In Newfoundland, St. John’s, a private group bought the cathedral grounds of the Archdiocese of St. John’s for $2.9 million (U.S.) through a bankruptcy order. The sale was finalized in early April and since then, the Basilica Heritage Foundation has been leasing the church building to the archdiocese. Foundation officials told OSV News the grounds will be used for cultural events and the basilica is being built up as a tourist destination.

Buffalo Diocese and community mobilization

In late May, the Buffalo Diocese in western New York, which is in Chapter 11 bankruptcy, announced the planned merging of 34% of its 160 parishes.

The Buffalo Mass Mob is watching these developments. The group regularly gathers the faithful via social media to the industrial city’s historic European-style Catholic churches where attendance has been steadily dwindling for decades.

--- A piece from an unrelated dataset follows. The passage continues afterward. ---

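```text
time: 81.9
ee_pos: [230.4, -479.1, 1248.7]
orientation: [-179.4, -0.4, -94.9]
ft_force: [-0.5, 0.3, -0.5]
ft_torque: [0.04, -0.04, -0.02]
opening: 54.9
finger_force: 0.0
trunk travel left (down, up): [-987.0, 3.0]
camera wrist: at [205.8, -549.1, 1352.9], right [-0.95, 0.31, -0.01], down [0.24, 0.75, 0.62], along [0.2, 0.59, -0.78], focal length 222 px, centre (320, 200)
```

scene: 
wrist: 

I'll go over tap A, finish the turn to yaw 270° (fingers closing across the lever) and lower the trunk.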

The visitors fill these pews, giving church coffers a boost and generating interest among some churchgoers to attend Mass there again.

Buffalo Mass Mob founder Christopher Byrd told OSV News, “The direction we’re going with, is waiting to see once the diocese has a definitive list of the churches they are going to be closing, maybe we can hit some of these churches up before they’re shuttered.”

Attorney Hale said determining why some efforts to save churches succeed and some fail “really depends on the bishop.”

“I have found some very good plans rejected by some bishops that were absolutely carbon copies of plans accepted by others,” he said.